#### READING TEXT
We’ll just have to agree to disagree regarding what constitutes a context then.

From my perspective, you are noting this as though anyone who does not accept your own understanding of “Universal Truth” is – by definition? – wrong.

And to the extent you view them as necessarily wrong is the extent to which you seem to be arguing that your own argument here is as close as we are ever likely to get to a universal truth.

It just comes off [to me] as more “language games”.

I don’t understand the question. I used that term somewhere but only to distinguish between “personal morality” and society-wide ethical norms. I am not particularly liberal in politics. I am a registered Republican.

Does that help?

Your protestations would be more poignant if you had tried to refute not my position, but my argument for it. Methinks you haven’t been able to discern my argument at all.

Look - philosophers are quite aware that they take contentious positions. What makes a philosopher is his arguments.

What is my argument? How do you refute it?

A little.

But not a lot.

I think maybe perhaps you may be doing that republican thing where you take a lefty tenet as a given in order to try to infuse some sanity. It is one of the most discredited strategies out there I think. It only makes them feel stronger.

See, deep down they are aware that there is no philosophical content to their tenets. It won’t calm them down in the sense of “but my ideas are being respected,” it will rile them up in the sense of “holy shit my stupid made up thing is being accorded status of substance! Level Up!”

Why Boris Johnson is a staunch Global Warmist.

Anyway, it upset me how naturally it seemed to roll off your pen.

I’m cool now. Sort of.

We’ll talk about Trump some other time.

Well, logical truths are necessarily true and logical falsehoods are necessarily false. So fucking what? You’re problem is not so much logic - you really haven’t gotten there yet. It’s that you’re using terms that are undefined, and worse, that you cannot define.

With a lack of proofs, we use subjective truths.

For example, should we kill osama bin laden or not.

Nobody has a proof for this. So… it’s not a universal truth which way is correct.

Universal truths refer to proven truths. They actually have proof structure, like the proof for fermats last theorem in mathematics.

I hear lots of people discount tautologies as non signifiers. Definitions are self evident, they are grounded in experience:

When I say for example that it is morally true for all possible beings that nobody wants their consent violated, the smarmy logitician will come in and say, “people don’t want what they don’t want” is a meaningless LOGICAL tautology. But, it’s more than what logical operators encompass, because, everyone knows what it actually means, and everyone knows that it’s the most self evident aspect of existence for beings that exist (have a yes/no operator)

So yes, in the absence of proofs, it is useful to state that some truths are universal and some are not

From my frame of mind, your argument is about lining up the right words in the right order. Words that merely define and then defend other words. And, here, as often as not, in pedantic intellectual contraptions.

That way the only time these precious words have to make any contact at all with actual extant things like the second amendment to the U.S. Constitution is technically.

And then when men and women struggle, say, for all practical purposes to encompass the closest thing we’ve got to objective truth in interacting with others, you thump them upside the head with “arguments” like “‘Universal truth’, however, is nonsense in any context - it’s universally nonsensical.”

#### CHALLENGES
[A] Please copy out the portion of the reading text from "I don’t understand" to "Does that help?" without changes.
[B] Pull out of the data below the stretch of lines bounded by the one containing "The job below" and the one containing "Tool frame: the", both bounds included, unchanged.

#### SUPPLIED INFORMATION

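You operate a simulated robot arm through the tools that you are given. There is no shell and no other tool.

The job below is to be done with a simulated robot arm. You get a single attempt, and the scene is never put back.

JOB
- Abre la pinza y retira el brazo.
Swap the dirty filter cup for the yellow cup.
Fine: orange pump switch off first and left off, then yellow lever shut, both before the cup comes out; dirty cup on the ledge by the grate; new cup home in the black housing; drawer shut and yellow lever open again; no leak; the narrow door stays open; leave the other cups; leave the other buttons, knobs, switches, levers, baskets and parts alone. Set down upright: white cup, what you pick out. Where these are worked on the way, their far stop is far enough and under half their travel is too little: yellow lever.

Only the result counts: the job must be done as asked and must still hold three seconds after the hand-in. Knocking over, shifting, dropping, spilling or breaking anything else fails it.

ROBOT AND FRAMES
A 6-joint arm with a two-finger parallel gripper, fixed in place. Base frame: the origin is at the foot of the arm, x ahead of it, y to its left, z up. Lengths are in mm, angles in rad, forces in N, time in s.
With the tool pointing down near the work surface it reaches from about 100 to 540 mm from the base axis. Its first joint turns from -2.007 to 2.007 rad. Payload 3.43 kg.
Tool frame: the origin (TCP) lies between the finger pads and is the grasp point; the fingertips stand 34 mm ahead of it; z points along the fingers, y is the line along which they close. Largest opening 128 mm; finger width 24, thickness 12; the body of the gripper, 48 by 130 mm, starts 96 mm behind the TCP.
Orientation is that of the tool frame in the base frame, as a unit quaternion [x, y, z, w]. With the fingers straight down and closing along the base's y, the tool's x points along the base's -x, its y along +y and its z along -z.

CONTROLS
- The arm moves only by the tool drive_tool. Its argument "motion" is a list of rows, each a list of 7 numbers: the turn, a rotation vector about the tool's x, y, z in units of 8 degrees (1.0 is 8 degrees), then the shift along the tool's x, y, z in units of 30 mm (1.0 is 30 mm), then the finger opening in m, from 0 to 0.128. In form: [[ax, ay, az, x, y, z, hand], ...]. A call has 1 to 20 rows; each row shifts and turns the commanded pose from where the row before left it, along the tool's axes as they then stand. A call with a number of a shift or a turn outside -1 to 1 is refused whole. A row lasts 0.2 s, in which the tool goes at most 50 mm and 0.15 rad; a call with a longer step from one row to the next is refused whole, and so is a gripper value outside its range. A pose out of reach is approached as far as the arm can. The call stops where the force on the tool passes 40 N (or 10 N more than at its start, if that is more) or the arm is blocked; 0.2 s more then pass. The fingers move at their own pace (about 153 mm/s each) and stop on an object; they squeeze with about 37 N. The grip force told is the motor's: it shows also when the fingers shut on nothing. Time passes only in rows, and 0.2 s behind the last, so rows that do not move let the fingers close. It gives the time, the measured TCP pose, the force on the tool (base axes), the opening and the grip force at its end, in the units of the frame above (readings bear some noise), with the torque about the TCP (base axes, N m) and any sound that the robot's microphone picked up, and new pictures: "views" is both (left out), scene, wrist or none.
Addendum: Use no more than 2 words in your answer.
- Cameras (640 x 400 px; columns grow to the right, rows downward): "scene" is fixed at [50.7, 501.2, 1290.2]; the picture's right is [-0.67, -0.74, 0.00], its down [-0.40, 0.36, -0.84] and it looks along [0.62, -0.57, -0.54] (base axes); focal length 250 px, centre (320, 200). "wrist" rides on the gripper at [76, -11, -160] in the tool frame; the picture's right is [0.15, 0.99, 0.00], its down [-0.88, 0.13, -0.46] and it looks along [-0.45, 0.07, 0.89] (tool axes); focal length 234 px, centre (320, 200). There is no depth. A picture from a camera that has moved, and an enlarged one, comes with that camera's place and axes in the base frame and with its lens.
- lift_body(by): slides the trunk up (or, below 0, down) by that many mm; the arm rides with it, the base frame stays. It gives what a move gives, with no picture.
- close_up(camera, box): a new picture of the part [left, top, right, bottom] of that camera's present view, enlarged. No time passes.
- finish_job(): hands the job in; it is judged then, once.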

#### SOLUTIONS TO THE EXERCISE
[A]
I don’t understand the question. I used that term somewhere but only to distinguish between “personal morality” and society-wide ethical norms. I am not particularly liberal in politics. I am a registered Republican.

Does that help?

[B]
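The job below is to be done with a simulated robot arm. You get a single attempt, and the scene is never put back.

JOB
- Abre la pinza y retira el brazo.
Swap the dirty filter cup for the yellow cup.
Fine: orange pump switch off first and left off, then yellow lever shut, both before the cup comes out; dirty cup on the ledge by the grate; new cup home in the black housing; drawer shut and yellow lever open again; no leak; the narrow door stays open; leave the other cups; leave the other buttons, knobs, switches, levers, baskets and parts alone. Set down upright: white cup, what you pick out. Where these are worked on the way, their far stop is far enough and under half their travel is too little: yellow lever.

Only the result counts: the job must be done as asked and must still hold three seconds after the hand-in. Knocking over, shifting, dropping, spilling or breaking anything else fails it.

ROBOT AND FRAMES
A 6-joint arm with a two-finger parallel gripper, fixed in place. Base frame: the origin is at the foot of the arm, x ahead of it, y to its left, z up. Lengths are in mm, angles in rad, forces in N, time in s.
With the tool pointing down near the work surface it reaches from about 100 to 540 mm from the base axis. Its first joint turns from -2.007 to 2.007 rad. Payload 3.43 kg.
Tool frame: the origin (TCP) lies between the finger pads and is the grasp point; the fingertips stand 34 mm ahead of it; z points along the fingers, y is the line along which they close. Largest opening 128 mm; finger width 24, thickness 12; the body of the gripper, 48 by 130 mm, starts 96 mm behind the TCP.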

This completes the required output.